Probability Estimation: An Introduction

In my recent research I have been looking at relationships between various types of learning problems. One surprisingly rich class of problems is that of probability estimation. In this series of posts I will highlight some of the interesting theory I’ve uncovered about them in the machine learning, statistics and economics literature.

Binary Classification

The quintessential type of learning problem in machine learning is binary classification. Given a training sample of instances, each labelled “positive” or “negative”, the aim is to learn to predict the correct label from previously unseen instances. A well known example of a binary classification problem is predicting whether an email is spam or not spam.

A binary classification problem can be stated as an optimisation: find function that minimises the average number of misclassifications on new instances drawn from the distribution that generated the training sample. Put another way, if we have to pay a penalty of $1 each time we predict a positive instance as negative or vice versa then we want to find a predictor that minimises our expected loss.1

Formally, we will say an instance \(x\) is positive if it has associated label \(y = 1\) and negative if its label \(y = 0\). We then define the 0–1 misclassification loss for a binary prediction \(p\) when the label is \(y\) to be \[ \ell_{01}(y,p) = \begin{cases} 1, & y \ne p \\ 0, & \text{otherwise}. \end{cases} \]

Now suppose that an instance \(x\) has a positive label with probability \(\eta\) and we have made a prediction \(p\). For that \(x\) the point-wise risk is \[ L_{01}(\eta,p) = \eta\,\ell_{01}(1,p) + (1-\eta)\,\ell_{01}(0,p). \]

The first term is the average loss of a prediction \(p\) in the case of a positive example, occurring with probability \(\eta\), and the second term is the average loss for a negative example, occurring with probability \(1-\eta\).

Returning to the spam example, suppose that with probability 0.95 a randomly chosen recipient says a particular email is spam. A prediction of “spam” for that email will incur an average loss of \(0.95\times 0 + 0.05\times 1 = 0.05\) whereas a prediction of “not spam” incurs a loss of 0.95.

Probability Estimation

Now suppose that instead of merely predicting the correct label we wanted to know the probability that an email was considered spam. In this case we would have a different but related type of learning problem: binary class probability estimation.

As predictions here are probabilities instead of concrete predictions, there is no sensible notion of a misclassification. How can a prediction that an email is spam with probability 0.9 be wrong? If it really isn’t spam it may just be one of the 10% of cases that are consistent with the probability estimate.

What we really want is a penalty with an expected value that is minimised if our probability estimates are consistent with the true probability of a positive label for a given instance. This fairly natural requirement on the loss for a probability estimation problem is known as Fisher consistency.

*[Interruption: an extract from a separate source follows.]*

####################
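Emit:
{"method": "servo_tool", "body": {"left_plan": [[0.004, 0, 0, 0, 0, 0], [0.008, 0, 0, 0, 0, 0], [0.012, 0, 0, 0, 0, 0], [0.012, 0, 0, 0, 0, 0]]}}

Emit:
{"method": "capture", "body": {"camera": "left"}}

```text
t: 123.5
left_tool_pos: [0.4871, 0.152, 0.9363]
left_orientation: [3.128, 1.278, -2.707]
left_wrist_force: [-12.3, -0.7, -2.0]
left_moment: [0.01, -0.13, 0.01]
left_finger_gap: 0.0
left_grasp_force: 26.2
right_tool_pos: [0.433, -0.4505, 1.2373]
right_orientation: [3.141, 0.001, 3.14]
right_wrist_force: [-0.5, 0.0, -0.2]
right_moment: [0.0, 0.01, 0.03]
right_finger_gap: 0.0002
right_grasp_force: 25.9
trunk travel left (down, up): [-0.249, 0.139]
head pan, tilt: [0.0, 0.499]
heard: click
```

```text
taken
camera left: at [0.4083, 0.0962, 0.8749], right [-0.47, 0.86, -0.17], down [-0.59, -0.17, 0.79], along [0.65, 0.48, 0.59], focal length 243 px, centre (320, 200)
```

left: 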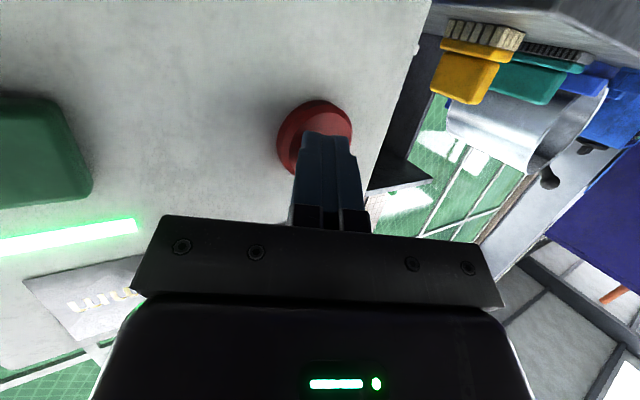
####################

If \(\ell(y,p)\) is a loss for probability estimation then the above requirement can be framed in terms of its associated point-wise risk: \(L(\eta,p) = \eta\,\ell(1,p) + (1-\eta)\,\ell(0,p)\). Stated formally, Fisher consistency says that no matter what true probability \(\eta\) we have \[ \min_{p\in[0,1]} L(\eta,p) = L(\eta,\eta). \]

That is, predicting \(p = \eta\) always achieves the smallest possible point-wise risk.

We will call losses that have this Fisher consistency property proper losses in line with the terminology of proper scoring rules used when probability elicitation is studied in economics.2 We will see several interesting connections between these two concepts in future posts.

Examples

One common loss functions used for probability estimation is square loss \[ \ell_{\text{sq}}(y,p) = y(1-p)^2 + (1-y) p^2. \]

The easiest way to convince yourself this is Fisher consistent is to examine when the derivatives of its point-wise risk with respect to \(p\) vanishes. In the case of square loss we see that \[ \frac{\partial}{\partial p} L_{\text{sq}}(\eta,p) = -2\eta(1-p) + 2(1-\eta)p = 2(p-\eta) \]

which is 0 only when \(p=\eta\) and so \(\ell_{\text{sq}}\) is proper.

While Fisher consistency seems like a fairly innocuous and natural constraint for probability estimation it has some impressive implications that I will explore in some future posts.


  1. Of course, in the case of spam the penalty is not as symmetric as described here. Incorrectly predicting spam as “not spam” is mildly annoying whereas predicting that an important email that your career depends upon as “spam” and sending it to the Trash folder is potentially disastrous!

  2. Scoring rules are usually framed in terms of rewards rather than penalties so loss and scoring rules are additive inverse and minimisation here becomes maximisation there.